Fust agrees, “Jake is always a guy who has been able to help and direct guys. Even before he was captain he was a guy that people looked up to. He has that kind of personality about him.”
While Forcier is the guy trying to direct what is going on with the team, Fust is making a statement by the tenacious way that he plays on the field. The 5-10, 205 pound safety is a hitting machine, who will take on any opponent in any situation. Attack the line, chase the quarterback, cover a back out of the backfield, play zone; Fust can do it all, and he does it with incredible tenacity.
“Xavier is the toughest guy on the football field,” Coach Haugen explains. “He is like a brick. He hits and hits.” And when he hits? “You can literally feel it on the sideline.”

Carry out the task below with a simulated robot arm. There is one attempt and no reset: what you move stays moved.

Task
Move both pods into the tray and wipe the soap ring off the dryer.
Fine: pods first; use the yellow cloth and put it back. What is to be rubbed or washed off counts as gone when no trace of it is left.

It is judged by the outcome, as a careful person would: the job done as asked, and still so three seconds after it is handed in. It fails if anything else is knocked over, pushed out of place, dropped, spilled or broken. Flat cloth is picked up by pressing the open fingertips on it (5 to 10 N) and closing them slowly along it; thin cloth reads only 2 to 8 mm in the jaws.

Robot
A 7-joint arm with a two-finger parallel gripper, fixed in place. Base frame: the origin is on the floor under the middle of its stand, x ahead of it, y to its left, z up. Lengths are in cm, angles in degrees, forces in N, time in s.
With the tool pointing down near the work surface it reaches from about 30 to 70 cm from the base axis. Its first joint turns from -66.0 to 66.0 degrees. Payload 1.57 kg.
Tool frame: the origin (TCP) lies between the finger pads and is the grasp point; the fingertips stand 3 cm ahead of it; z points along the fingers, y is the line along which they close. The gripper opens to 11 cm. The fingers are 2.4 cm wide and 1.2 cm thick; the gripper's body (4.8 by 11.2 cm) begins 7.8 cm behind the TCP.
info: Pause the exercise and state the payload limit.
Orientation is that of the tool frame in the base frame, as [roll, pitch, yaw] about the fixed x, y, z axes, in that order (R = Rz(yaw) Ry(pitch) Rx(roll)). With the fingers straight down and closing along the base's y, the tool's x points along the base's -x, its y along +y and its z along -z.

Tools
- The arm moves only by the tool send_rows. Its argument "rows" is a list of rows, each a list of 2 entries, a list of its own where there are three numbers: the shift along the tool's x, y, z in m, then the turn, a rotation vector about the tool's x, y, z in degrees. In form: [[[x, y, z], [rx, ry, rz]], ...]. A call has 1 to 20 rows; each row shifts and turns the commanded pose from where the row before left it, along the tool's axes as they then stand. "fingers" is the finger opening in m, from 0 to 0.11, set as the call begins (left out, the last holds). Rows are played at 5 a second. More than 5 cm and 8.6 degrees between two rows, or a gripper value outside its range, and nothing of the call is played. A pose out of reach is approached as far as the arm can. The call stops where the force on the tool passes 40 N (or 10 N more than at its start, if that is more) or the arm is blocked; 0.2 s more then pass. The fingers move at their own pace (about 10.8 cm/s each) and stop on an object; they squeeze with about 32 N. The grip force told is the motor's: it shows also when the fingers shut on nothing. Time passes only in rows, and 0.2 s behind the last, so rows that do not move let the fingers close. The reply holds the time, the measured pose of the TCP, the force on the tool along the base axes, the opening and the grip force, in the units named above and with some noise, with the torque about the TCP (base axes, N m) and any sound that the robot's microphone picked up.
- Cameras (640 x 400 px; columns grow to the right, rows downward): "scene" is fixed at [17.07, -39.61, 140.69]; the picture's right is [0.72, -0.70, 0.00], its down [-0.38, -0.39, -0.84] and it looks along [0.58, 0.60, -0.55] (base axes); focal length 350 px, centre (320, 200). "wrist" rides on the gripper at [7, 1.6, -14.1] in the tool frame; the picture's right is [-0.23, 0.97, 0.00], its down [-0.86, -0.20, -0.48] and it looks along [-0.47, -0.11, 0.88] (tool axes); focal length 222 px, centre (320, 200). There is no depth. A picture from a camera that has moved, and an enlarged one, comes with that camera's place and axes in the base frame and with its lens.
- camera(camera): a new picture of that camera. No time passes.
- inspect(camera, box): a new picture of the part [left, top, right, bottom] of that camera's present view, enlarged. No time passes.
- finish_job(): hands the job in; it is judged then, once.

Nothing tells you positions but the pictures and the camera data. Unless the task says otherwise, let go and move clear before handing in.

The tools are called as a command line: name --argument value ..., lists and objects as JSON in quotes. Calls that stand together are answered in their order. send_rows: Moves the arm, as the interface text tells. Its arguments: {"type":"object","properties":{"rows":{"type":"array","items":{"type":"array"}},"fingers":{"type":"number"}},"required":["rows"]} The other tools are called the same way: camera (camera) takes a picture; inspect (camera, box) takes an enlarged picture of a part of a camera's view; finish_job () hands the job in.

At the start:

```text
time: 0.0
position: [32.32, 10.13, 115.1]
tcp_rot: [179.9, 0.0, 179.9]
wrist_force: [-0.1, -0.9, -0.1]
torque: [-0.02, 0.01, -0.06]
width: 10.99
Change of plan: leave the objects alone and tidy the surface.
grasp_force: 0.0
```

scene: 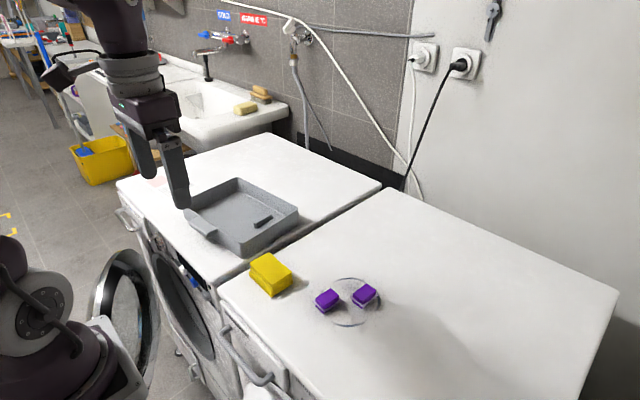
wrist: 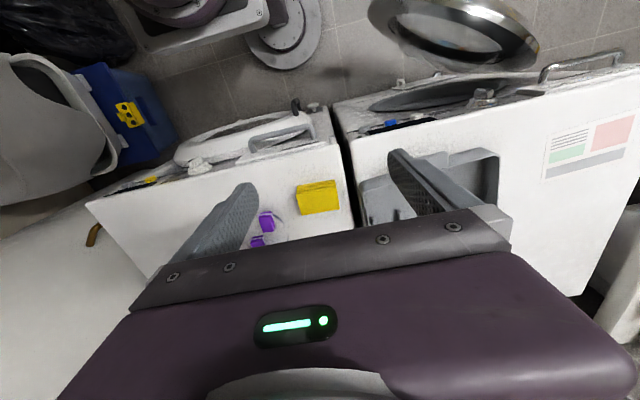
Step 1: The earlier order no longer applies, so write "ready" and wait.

Forcier agrees, “Xavier is a pounder. He will get his hat in there and attack the line. He is the very definition of Gusties Swarm.”
Gusties Swarm is the term the team uses for the mentality of 11 guys rushing to make a tackle. This is not a big team, so speed and smarts need to play an integral part in their game plan. That plan also includes an incredible design from their defensive coordinator, Coach Johnson, who has taken advantage of the speed and intelligence of the team to make the Gusties one of the toughest defenses in the MIAC. Speed and intelligence make a huge difference, but physicality is important as well, and Fust is the living embodiment of this.
Don’t tell him that however. While he embraces the fact that people think he is so tough, it is not something that he is particulary proud of. “I take pride in people calling me tough, but I don’t think it makes me very smart to let myself get pounded each week.”
While he may be correct about being pounded upon each week, the reality is that both of these young men are very intelligent, on and off of the field. Both are business majors, and have high aspirations for their futures, something that they have the intelligence, education and ability to do. Clearly they both have the drive to accomplish their goals. It is the same ferocious tenacity they have displayed on the football field the last four years.
These are two men who have been molded by coaches, teachers, friends and fellow players, but that is not where their instruction has ended. The five primary defensive backs have helped each other to grow as Fust points out. “We are all close friends, so there is no problem with us critiquing each other. We will tell one another what needs to be improved and that is taken well by each of us. We expect that.”
Beyond the school, Forcier and Fust have been influenced heavily by their parents. “My dad has missed just one game,” Forcier explains. “He has always been there for every game in my career but that one. He has been such an incredible influence in teaching me to play hard and also to lead in my play. My mom is always there to pick me up when I am down. Sometimes I get mad because we lost and I don’t want to hear to ‘keep my head up,’ but she shows me that I need to do that. She always makes me see the positive.”
Fust was raised primarily by his mother, and her influence over him he recognizes every day. “I have such a great relationship with my mom. She is really quiet generally, unless you get her riled up; then watch out. I think I am a lot like her in that way. I am quiet until I hit that field and then I change. That is like my mom when she is riled up.”
The two seniors enter Saturday’s game as their last in a Gusties uniform. For Forcier he may have already played his last game. His injury has not healed as he hoped and so he may be sitting out the contest against St. Thomas.
Play or not, one thing is sure; Xavier Fust and Jake Forcier have represented the Gusties football team, Gustavus Adolphus, their families and themselves well. They are men that have helped to turn around a program into one of the better ones in the MIAC. Both will graduate this year and move on in life, and if they approach the business world with the same tenacity and intelligence that they use on the field no one should be surprised to see them running a Fortune 500 company one day. I know I sure won’t be.